Do it Like the Greeks: The New EU Energy Hub?
18 February 2026
During the last decade, the discussion around the EU’s geopolitical awakening has included an important prerequisite: energy security. Russia’s invasion of Ukraine exposed an already known truth: energy dependence increases vulnerability to coercion. The diversification away from Russian gas should have been implemented long ago, and while the EU has desperately been trying to move away from Russian gas, Greece has been implementing its own national strategy with a clear ambition: to put a former energy consumer-country with limited influence on Europe’s energy agenda to the centre of the European energy map. Greece has quietly positioned itself as a major energy entry point and a transit hub for gas flows based on a four-pillars strategy.
The Pillars of the Transformation
The first pillar of Greece’s transformation has been the rapid expansion of its liquefied natural gas (LNG) capacity. The Greek government has invested heavily in energy infrastructure, building two key entry points: the Revithoussa LNG terminal and the Alexandroupoli floating storage and regasification unit (FSRU). As of late 2025, Greece’s LNG import capacity exceeds 12 billion cubic metres (bcm) annually, with plans to reach nearly 27.5 bcm by 2030. The objectives are clear: to secure domestic supply and to position Greece as a distribution point for the wider region.
The second pillar has been Greece’s integration into the so-called Vertical Corridor, the network of gas interconnectors linking Greece with Bulgaria, Romania, and markets further north. This infrastructure allows LNG entering Greece to flow beyond the national market, turning Greek import capacity into a regional asset and reinforcing the country’s relevance for European energy security.
The third pillar has been an ambitious agenda of enhanced regional cooperation. At the 6th Partnership for Transatlantic Energy Cooperation (P-TEC) Ministerial in Athens in November 2025, Greece and the United States reaffirmed a shared assessment that energy security is national security. In the presence of the US Secretary of Energy, this political alignment was followed by a landmark agreement with ExxonMobil for hydrocarbon exploration in the Ionian Sea. At the same time, advancing energy connectivity with Egypt, Cyprus and Israel has reinforced Greece’s role as the key connector between Eastern Mediterranean producers and the European mainland.
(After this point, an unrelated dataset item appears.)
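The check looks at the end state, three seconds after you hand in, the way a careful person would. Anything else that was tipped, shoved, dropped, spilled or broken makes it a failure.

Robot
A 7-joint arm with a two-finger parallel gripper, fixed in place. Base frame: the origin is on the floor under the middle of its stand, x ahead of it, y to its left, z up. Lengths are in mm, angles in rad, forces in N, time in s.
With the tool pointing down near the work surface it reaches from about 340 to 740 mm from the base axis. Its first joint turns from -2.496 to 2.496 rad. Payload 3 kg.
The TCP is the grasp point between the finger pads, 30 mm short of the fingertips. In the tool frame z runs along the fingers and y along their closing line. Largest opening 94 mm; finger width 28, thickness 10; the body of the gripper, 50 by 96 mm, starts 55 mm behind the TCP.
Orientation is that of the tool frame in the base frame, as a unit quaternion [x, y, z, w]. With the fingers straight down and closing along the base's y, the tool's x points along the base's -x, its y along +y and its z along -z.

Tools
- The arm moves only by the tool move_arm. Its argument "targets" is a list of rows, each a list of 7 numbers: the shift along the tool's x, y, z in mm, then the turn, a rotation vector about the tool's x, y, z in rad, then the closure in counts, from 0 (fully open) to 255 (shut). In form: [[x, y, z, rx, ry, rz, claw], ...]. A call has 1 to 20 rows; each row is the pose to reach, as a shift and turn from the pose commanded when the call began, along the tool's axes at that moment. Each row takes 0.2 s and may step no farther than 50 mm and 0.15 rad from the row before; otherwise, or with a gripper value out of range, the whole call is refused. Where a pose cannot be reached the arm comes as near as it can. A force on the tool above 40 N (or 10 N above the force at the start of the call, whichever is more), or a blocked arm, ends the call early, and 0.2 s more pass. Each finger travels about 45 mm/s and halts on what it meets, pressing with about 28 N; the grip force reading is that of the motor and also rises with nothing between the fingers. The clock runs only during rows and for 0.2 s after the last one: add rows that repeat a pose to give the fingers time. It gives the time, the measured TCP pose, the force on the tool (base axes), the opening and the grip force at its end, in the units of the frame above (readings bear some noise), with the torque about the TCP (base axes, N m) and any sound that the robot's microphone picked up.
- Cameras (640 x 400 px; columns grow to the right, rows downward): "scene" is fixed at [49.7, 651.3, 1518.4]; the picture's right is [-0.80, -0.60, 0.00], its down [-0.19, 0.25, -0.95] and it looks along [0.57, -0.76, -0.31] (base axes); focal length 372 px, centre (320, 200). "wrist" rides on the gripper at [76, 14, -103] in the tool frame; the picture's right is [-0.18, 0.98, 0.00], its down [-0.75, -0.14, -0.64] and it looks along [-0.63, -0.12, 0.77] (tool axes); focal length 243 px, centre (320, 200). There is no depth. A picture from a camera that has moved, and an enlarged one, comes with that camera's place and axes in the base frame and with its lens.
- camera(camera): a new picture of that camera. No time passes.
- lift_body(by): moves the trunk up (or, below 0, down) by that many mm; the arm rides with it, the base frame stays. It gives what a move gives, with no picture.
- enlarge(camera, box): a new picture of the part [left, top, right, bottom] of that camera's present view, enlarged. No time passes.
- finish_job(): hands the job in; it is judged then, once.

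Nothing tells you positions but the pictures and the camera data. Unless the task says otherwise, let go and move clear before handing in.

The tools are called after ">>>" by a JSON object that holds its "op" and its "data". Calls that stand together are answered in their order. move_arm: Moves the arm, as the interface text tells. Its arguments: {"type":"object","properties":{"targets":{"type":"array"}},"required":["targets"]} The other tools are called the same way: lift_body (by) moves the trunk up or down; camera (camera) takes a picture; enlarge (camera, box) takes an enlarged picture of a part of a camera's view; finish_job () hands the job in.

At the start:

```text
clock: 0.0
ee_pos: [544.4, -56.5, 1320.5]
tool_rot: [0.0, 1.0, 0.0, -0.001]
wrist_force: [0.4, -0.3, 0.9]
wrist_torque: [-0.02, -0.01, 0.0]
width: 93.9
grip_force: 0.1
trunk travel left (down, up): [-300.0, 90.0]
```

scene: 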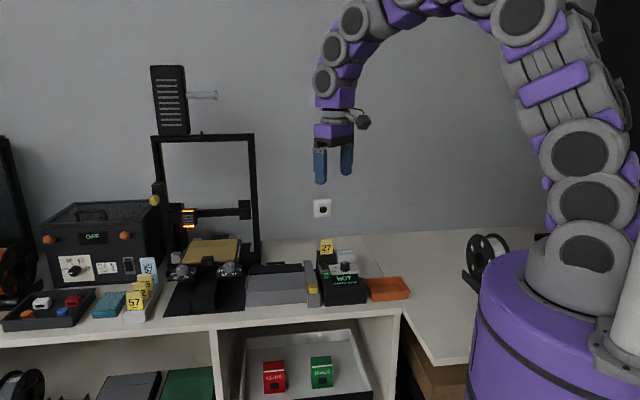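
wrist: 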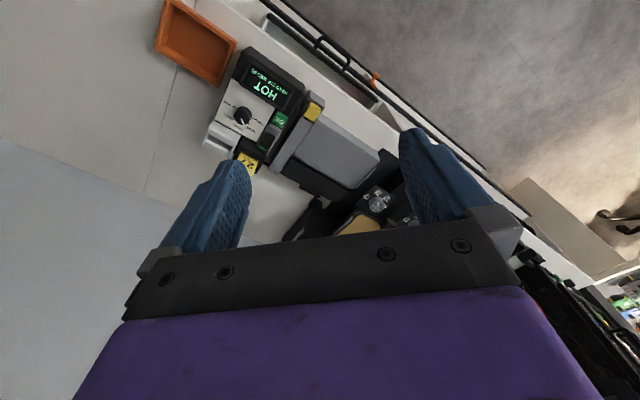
Finally, the fourth pillar has been the alignment with transatlantic energy flows and crisis responses. The provision of US LNG through Greek infrastructure, as well as supply arrangements that link Greek LNG capacity to Ukraine’s energy security, show how Athens is becoming embedded in a broader Euro-Atlantic energy network.
Why Now, and Why Greece?
As energy security has moved to the centre of the European political agenda, Greece used this moment to increase its weight inside the European Union by positioning itself at the heart of a critical portfolio for European autonomy. Acting as a transit country and regional hub strengthens Greece’s role in energy-related decision-making and reinforces its reputation as a predictable partner in periods of uncertainty.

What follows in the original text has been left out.